= Set exercise =
Give the data again exactly, from its opening line through the line in which "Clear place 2" appears. Leave out blank lines and number the others, starting at 1.

-------- Stored data

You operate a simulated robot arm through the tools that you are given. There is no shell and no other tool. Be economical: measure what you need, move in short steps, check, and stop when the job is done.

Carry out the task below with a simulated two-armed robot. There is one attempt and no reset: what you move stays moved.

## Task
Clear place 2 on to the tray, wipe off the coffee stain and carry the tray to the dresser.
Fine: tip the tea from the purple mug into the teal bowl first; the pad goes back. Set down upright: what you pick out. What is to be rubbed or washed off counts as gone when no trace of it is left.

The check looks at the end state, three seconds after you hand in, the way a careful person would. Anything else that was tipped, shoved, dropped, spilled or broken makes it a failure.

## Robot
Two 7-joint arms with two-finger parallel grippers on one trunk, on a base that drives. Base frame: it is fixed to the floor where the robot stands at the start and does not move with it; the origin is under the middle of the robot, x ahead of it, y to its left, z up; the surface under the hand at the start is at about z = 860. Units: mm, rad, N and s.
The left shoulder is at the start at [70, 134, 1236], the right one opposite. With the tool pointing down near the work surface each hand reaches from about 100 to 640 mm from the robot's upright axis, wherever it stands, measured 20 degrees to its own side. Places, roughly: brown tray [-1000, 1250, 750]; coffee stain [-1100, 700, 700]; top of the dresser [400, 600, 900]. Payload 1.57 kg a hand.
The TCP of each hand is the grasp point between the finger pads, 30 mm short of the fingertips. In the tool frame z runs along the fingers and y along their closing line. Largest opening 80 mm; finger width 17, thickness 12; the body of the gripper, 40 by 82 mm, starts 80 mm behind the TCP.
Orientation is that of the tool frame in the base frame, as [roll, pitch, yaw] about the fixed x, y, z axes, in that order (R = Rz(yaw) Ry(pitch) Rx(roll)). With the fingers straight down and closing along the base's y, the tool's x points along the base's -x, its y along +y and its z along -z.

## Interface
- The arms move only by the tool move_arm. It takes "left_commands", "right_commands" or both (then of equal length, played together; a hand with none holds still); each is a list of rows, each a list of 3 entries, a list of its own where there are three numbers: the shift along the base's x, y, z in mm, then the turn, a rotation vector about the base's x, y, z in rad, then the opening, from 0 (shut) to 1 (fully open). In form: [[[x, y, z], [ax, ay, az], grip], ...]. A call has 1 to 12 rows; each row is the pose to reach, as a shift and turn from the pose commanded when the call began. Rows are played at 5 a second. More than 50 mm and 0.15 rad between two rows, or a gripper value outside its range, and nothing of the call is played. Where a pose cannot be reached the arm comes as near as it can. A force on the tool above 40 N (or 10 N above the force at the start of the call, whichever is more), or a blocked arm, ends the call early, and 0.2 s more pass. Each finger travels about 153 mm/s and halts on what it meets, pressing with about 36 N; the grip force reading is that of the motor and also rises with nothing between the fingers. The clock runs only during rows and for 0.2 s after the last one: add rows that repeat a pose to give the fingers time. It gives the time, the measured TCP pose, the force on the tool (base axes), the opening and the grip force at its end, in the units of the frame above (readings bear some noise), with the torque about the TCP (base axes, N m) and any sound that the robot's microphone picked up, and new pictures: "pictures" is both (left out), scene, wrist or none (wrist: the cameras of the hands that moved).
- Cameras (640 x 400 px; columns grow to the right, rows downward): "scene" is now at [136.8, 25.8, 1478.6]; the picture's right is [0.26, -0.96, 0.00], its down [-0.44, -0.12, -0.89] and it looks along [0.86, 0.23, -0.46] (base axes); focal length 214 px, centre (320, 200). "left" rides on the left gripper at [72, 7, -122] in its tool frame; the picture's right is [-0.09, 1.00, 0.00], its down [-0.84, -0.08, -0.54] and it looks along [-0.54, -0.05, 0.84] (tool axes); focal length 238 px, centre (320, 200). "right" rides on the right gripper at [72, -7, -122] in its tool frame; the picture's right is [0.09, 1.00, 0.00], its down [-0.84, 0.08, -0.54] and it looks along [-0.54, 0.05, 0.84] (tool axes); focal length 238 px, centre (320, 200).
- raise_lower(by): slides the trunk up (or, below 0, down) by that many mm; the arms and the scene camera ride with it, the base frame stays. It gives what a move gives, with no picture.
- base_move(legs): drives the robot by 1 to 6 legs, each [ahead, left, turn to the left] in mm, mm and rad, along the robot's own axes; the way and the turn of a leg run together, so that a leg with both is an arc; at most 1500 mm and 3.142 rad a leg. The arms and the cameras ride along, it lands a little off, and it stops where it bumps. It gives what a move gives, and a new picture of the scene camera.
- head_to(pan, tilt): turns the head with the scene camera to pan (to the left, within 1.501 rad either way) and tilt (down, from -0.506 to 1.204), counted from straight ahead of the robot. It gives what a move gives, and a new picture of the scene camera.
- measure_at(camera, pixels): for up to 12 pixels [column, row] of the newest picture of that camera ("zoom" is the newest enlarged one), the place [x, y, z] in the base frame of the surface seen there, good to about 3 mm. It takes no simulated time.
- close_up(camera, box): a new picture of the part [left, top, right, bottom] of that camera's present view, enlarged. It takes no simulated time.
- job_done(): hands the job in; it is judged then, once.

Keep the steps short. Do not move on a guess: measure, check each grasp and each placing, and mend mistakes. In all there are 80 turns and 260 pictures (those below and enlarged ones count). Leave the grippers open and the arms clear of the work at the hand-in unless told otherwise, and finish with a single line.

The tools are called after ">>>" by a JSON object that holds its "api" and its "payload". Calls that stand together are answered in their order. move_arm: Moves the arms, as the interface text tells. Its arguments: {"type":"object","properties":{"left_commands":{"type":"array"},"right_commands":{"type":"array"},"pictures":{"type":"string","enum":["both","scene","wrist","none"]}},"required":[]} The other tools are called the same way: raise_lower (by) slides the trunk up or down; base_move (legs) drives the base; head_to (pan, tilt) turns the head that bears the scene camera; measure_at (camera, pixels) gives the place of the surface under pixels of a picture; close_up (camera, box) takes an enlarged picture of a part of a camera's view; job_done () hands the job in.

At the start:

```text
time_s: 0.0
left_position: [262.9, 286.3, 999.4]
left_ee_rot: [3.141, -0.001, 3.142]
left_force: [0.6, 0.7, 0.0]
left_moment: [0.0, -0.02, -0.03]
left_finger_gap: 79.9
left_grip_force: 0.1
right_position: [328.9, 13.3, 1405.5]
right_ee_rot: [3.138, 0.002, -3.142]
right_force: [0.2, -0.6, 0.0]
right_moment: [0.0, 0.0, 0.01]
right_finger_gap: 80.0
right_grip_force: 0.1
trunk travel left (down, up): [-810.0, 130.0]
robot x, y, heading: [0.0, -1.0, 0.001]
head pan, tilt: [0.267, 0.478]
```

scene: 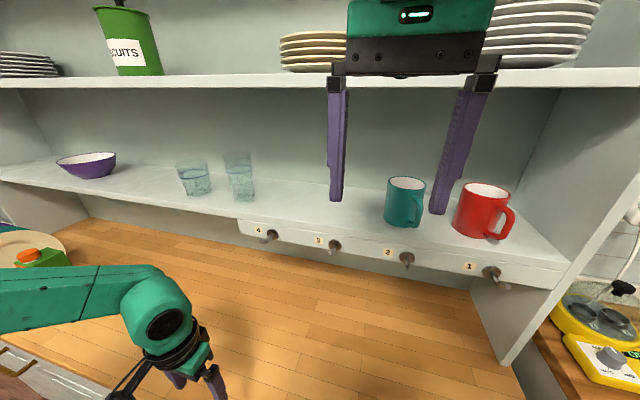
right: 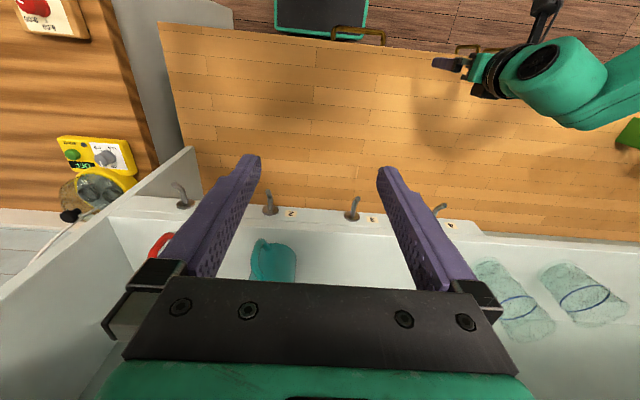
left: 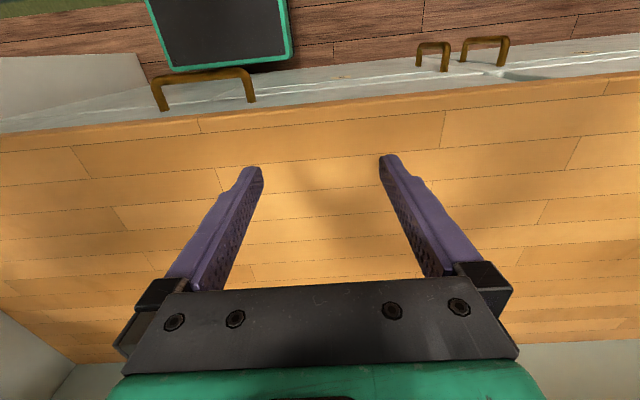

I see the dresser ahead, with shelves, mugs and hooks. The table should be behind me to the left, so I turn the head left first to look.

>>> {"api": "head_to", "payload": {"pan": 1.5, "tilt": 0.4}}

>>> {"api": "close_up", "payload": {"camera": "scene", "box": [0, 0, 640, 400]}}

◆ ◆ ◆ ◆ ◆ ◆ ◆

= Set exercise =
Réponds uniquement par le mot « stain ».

----------------

= Solution to this problem =
1. You operate a simulated robot arm through the tools that you are given. There is no shell and no other tool. Be economical: measure what you need, move in short steps, check, and stop when the job is done.
2. Carry out the task below with a simulated two-armed robot. There is one attempt and no reset: what you move stays moved.
3. ## Task
4. Clear place 2 on to the tray, wipe off the coffee stain and carry the tray to the dresser.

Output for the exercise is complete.